Lo que sucedió fue que en aquella habitación se creó un ambiente muy tenso, en el buen sentido. Yo había llevado ejemplares de sus libros para que me los firmara, pero la situación era tal que se me olvidó pedírselo: DeLillo se fue y yo me quedé como levitando. Así que me encontré en la ridícula situación de tener que enviarle una nota a través de su agente simpática antipática diciéndole «Mira, ya sé que no tengo trece años, pero es que se me ha olvidado pedirte que me firmes los libros. ¿Podría ser…?» «No te preocupes», me dijo. Un tiempo después yo estaba en mi casa, sonó el teléfono y era él, que me invitaba a comer en uno de sus restaurantes italianos favoritos.

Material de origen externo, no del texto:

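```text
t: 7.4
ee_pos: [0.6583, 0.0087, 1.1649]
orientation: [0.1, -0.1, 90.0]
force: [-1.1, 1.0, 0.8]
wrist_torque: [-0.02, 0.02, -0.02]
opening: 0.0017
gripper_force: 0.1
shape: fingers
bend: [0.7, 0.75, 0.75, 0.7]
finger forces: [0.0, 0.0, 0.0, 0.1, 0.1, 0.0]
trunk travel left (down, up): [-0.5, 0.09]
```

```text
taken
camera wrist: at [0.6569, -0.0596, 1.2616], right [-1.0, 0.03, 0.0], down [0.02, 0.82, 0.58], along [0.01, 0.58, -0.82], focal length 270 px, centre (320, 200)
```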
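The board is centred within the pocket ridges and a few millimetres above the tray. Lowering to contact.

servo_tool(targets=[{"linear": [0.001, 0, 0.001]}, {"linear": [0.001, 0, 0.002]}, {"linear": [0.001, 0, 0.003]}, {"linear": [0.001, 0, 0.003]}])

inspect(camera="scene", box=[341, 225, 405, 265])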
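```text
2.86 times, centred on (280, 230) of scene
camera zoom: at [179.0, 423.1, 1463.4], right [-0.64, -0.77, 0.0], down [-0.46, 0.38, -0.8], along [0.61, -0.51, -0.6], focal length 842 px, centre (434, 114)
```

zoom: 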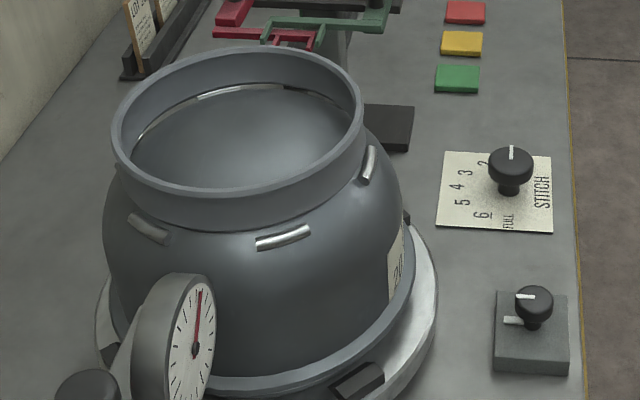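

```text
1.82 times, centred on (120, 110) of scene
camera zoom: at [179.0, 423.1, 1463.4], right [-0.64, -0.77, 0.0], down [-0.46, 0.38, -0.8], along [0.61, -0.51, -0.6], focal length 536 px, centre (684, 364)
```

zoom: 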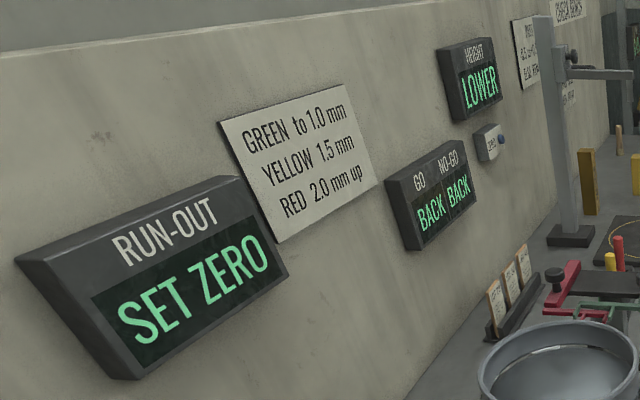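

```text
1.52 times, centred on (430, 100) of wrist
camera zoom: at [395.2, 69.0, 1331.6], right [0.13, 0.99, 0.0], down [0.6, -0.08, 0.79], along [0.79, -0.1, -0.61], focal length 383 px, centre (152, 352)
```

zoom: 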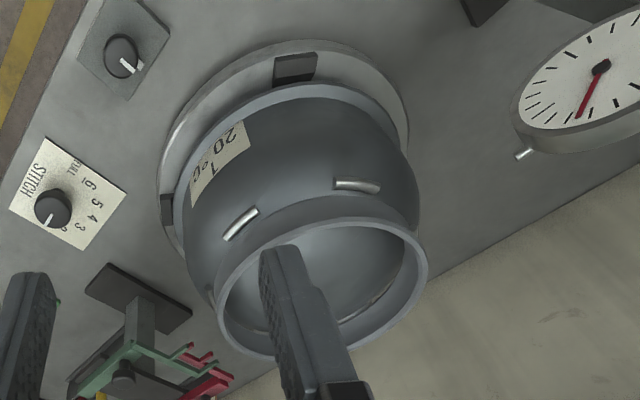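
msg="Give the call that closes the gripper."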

Tuvimos una conversación muy grata y DeLillo me dijo: «Llámame cuando quieras», así que lo llamé varias veces hasta que un día, de repente, que es como sucede también en sus libros, noté que no lo debía llamar más. Así que lo llamé y le dije: «No te voy a llamar más porque comprendo que te estoy quitando tiempo». ¿Y sabes qué me respondió? Me dijo: «Sí. Es que tengo muchas cosas que escribir aún y me queda poco tiempo». Fue un momento aterrador que me hizo pensar que todas sus obras hablan de ello, de la literatura y la muerte. Así que yo pienso que su respuesta fue que sí, que la literatura sirve para vencer a la muerte.